On this doctrine our church differs not only in theory but also in practice from many of our Protestant brethren. In some of their original confessional statements the Reformed churches declared that the Spirit of God required no means of grace, since He worked immediately and directly. They claimed that the corporeal could not carry the spiritual, and that the finite could not be made the bearer of the infinite. Over against these hyperspiritual views our Church believes that through the word and the sacraments the Holy Ghost effectively offers to the sinner the gifts of salvation.
There are other marks of our Church, but these are its main characteristics, and they suffice to indicate our general position in relation to Christian thought.
If, now, we should be called upon to define in a single sentence the distinctive features of Lutheranism, it might be done in these words of an unknown writer:
“Lutheranism is that form of Protestant Christianity which makes Christ the only foundation, faith the only condition, and the word of God the only means of salvation.”
THEIR STORY
In the Seventeenth Century 1648-1700
Under the administration of the Dutch West India Company the Reformed Church was established in New Amsterdam in 1628. The policy of the Company was to maintain the Reformed religion to the exclusion of all other churches. But the cosmopolitan character of the future metropolis was evident even in its earliest history. In 1643 the Jesuit missionary Jogues reports that besides the Calvinists, Lutherans and Anabaptists were to be found in the colony. In 1644 eighteen languages were spoken by its inhabitants.
In 1648 the Lutheran community in the New Netherlands appealed to the Consistory of Amsterdam for a minister, but nothing was done for them. In 1653 the request was renewed. When the Reformed ministers heard of it, they strenuously objected to the admission of a Lutheran minister; they said this would open the door for all manner of sects and would disturb the province in the enjoyment of its religion. Their attitude was supported by Governor Stuyvesant, who indeed went to great lengths in the enforcement of these views? [sic] Even the reading services, which the Lutherans held among themselves in anticipation of the coming of a minister, were forbidden, and fines and imprisonment were inflicted upon those who disobeyed.
Candor compels us to admit that this was the spirit of the age. The Thirty Years’ War was going on at this time, and in a time of war ruthless methods are the vogue.

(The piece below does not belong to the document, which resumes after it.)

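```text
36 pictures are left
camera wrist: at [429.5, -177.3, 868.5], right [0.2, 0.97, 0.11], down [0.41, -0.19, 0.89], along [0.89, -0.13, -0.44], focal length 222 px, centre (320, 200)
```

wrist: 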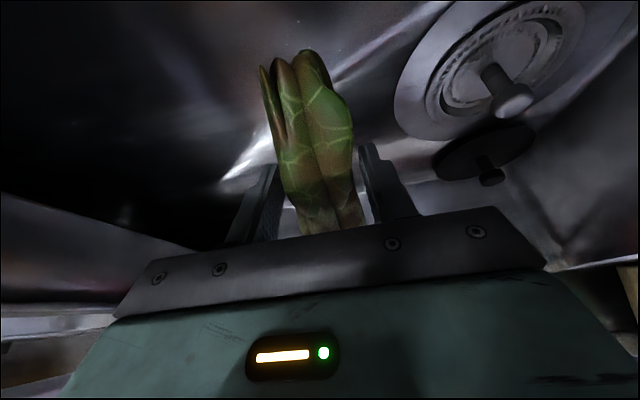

In 1657, to the joy of the Lutherans and the consternation of the Reformed, Joannes Ernestus Gutwasser (or Goetwater, as his name is often printed) arrived from Amsterdam to minister to the waiting congregation. But Governor Stuyvesant had no use for a Lutheran minister and Gutwasser was ordered to return forthwith to the place from which he had come. However, he succeeded in delaying his departure for nearly two years.